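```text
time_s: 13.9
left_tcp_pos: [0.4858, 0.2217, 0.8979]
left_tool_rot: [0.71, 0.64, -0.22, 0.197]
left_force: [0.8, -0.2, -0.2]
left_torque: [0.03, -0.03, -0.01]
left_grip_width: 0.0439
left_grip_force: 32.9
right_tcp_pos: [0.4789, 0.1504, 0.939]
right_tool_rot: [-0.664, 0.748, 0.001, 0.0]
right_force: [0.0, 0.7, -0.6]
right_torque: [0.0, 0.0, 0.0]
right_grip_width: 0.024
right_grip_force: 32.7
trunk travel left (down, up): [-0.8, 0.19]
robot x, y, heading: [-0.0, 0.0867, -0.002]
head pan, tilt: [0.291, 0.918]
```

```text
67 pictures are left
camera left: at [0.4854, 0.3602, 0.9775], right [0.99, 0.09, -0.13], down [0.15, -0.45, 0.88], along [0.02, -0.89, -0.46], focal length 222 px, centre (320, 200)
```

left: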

== Goal ==
Extract the complete listing verbatim.

== Solution for this problem ==
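```text
time_s: 13.9
left_tcp_pos: [0.4858, 0.2217, 0.8979]
left_tool_rot: [0.71, 0.64, -0.22, 0.197]
left_force: [0.8, -0.2, -0.2]
left_torque: [0.03, -0.03, -0.01]
left_grip_width: 0.0439
left_grip_force: 32.9
right_tcp_pos: [0.4789, 0.1504, 0.939]
right_tool_rot: [-0.664, 0.748, 0.001, 0.0]
right_force: [0.0, 0.7, -0.6]
right_torque: [0.0, 0.0, 0.0]
right_grip_width: 0.024
right_grip_force: 32.7
trunk travel left (down, up): [-0.8, 0.19]
robot x, y, heading: [-0.0, 0.0867, -0.002]
head pan, tilt: [0.291, 0.918]
```

```text
67 pictures are left
camera left: at [0.4854, 0.3602, 0.9775], right [0.99, 0.09, -0.13], down [0.15, -0.45, 0.88], along [0.02, -0.89, -0.46], focal length 222 px, centre (320, 200)
```

left: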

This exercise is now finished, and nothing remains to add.